Emmanuel Ruben | Maroc hivernal (2)
Casa mosaïque
« Et je me plongeais dans l’inextricable réseau des rues étroites et poudreuses, à travers la foule en haillons, l’encombrement des chiens, des chameaux et des ânes, aux approches du soir dont l’ombre descend vite, grâce à la poussière qui ternit le ciel et à la hauteur des maisons.
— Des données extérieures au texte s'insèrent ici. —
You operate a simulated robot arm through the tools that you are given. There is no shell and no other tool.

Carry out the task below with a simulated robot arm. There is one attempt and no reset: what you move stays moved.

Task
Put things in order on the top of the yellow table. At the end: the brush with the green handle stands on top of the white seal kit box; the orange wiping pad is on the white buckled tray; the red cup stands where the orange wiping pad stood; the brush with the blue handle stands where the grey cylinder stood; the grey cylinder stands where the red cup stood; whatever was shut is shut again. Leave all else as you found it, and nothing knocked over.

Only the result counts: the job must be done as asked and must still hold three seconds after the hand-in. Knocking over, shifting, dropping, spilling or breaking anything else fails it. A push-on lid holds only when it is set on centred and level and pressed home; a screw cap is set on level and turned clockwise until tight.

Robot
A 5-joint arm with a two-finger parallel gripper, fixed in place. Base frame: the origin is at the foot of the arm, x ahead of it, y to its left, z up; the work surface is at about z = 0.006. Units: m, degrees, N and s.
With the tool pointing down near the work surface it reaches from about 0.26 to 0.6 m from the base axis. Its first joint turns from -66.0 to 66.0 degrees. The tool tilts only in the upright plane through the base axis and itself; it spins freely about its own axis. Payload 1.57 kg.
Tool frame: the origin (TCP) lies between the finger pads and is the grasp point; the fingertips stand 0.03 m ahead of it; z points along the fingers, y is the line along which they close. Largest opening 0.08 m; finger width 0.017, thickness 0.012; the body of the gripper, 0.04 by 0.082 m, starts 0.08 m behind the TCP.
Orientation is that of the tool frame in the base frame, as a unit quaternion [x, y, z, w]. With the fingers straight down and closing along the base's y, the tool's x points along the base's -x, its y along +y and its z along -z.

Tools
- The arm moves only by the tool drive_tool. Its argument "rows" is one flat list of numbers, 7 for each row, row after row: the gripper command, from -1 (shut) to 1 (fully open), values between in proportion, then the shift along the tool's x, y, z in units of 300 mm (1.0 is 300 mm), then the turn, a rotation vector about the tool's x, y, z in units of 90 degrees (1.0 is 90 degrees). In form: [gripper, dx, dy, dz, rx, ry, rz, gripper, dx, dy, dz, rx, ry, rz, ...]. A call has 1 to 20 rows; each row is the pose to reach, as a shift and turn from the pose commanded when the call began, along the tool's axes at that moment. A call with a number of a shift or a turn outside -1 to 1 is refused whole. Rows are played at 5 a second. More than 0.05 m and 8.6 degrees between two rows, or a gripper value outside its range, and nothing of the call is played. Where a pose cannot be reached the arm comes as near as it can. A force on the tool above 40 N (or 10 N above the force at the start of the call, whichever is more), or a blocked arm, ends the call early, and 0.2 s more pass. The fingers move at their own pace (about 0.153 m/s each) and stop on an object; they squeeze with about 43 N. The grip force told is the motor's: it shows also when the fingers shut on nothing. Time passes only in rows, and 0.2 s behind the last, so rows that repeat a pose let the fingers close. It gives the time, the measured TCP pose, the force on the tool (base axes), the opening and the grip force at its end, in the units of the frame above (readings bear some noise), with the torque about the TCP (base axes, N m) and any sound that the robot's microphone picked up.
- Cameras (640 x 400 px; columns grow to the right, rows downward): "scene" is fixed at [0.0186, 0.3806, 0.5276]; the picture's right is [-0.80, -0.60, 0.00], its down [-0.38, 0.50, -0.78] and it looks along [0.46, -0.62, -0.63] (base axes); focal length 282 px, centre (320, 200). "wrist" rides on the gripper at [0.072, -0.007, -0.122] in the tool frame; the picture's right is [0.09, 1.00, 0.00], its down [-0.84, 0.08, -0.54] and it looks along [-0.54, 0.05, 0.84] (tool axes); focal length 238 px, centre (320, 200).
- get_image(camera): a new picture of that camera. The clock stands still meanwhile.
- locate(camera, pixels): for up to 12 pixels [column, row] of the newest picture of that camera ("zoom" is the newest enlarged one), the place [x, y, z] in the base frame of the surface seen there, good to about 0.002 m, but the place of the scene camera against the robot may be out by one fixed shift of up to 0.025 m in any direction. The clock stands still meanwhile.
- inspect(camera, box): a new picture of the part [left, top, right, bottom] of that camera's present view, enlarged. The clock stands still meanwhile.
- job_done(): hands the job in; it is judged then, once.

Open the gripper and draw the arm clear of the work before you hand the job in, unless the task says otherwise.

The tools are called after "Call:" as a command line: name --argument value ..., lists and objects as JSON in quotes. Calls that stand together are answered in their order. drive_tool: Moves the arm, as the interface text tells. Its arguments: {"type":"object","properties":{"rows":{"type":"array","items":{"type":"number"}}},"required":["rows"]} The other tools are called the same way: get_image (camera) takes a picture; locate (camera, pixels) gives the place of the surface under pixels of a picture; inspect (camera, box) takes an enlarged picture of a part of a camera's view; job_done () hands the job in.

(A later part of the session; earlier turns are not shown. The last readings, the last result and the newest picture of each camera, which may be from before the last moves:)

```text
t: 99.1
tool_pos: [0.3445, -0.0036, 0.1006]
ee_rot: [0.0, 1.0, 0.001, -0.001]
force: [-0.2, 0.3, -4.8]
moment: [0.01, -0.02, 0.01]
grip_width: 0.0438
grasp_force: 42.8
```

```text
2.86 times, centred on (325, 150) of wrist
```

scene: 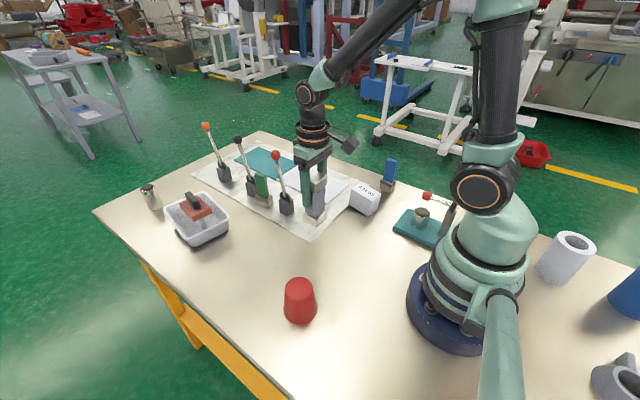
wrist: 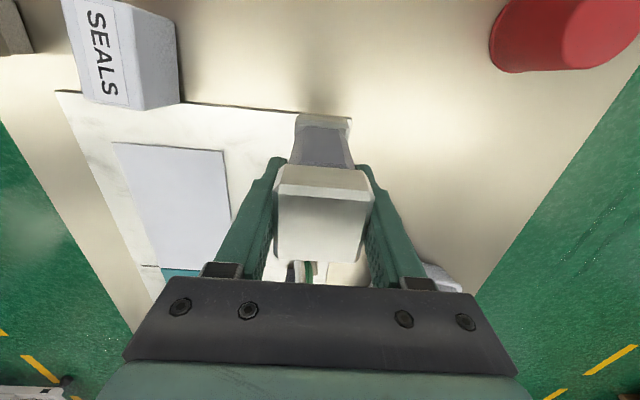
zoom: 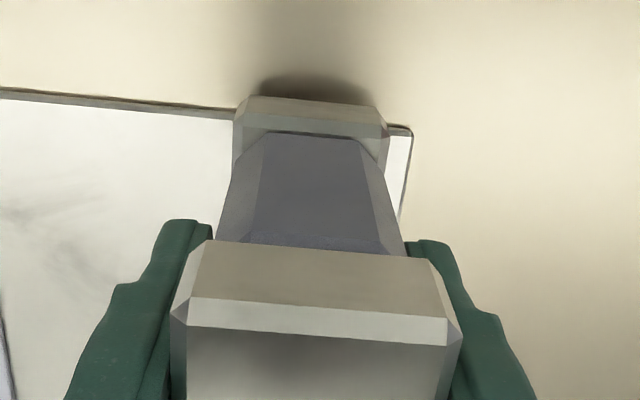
Qu’espérer de ce labyrinthe confus, grand peut-être comme Paris ou Rome, de ces palais et de ces mosquées que l’on compte par milliers ? » Nerval
Ingrid Bergman et Humphrey Bogart ne seront pas là, sur le tarmac de l’aéroport, pour nous saluer à la descente de l’avion et jouer les amants éplorés dans un décor de carton-pâte mais il y aura mieux :
à commencer par la musique avant toute chose qui nous enveloppe – ambiance garantie
dans le train, nous sommes accueillis par cette musique envoûtante – remix d’airs orientaux mêlés de rap ou de techno – vivre en banlieue nous a habitués à ce bazar musical que ponctuent des paroles hachées
mais j’ai bien du mal à glaner dans cet argot du bled les deux ou trois mots d’arabe que je connais
deux ados vautrés sur leur banquette se servent de leurs smartphones comme de chaînes hi-fi portatives – ils nous regardent tout sourires en répétant les paroles ;
un instant, j’ai repensé aux ragazzi d’Italie, dans un train qui dévalait le Piémont mais ceux-là, ces gamins européens, chamailleurs, n’avaient que les parolaccie pour couplets
Gare de Casa voyageurs, je vais aux chiottes et, devant les lavabos, comme le sèche-mains est déglingué, un type qui vient de faire ses ablutions, sa prière et n’a pas encore remis ses pompes, se lisse les cheveux dans la glace en s’adressant à mon reflet :
Welcome to Morocco. Out of order, this is Morocco. Everything out of order. You should look around you and write everything you see if you want to benefit your journey !
l’homme ne croyait pas si bien dire : j’ai dans une poche un carnet à dessins, dans l’autre un bloc-notes, et je suis bardé de munitions – crayons, stylos, feutres et boîte d’aquarelle…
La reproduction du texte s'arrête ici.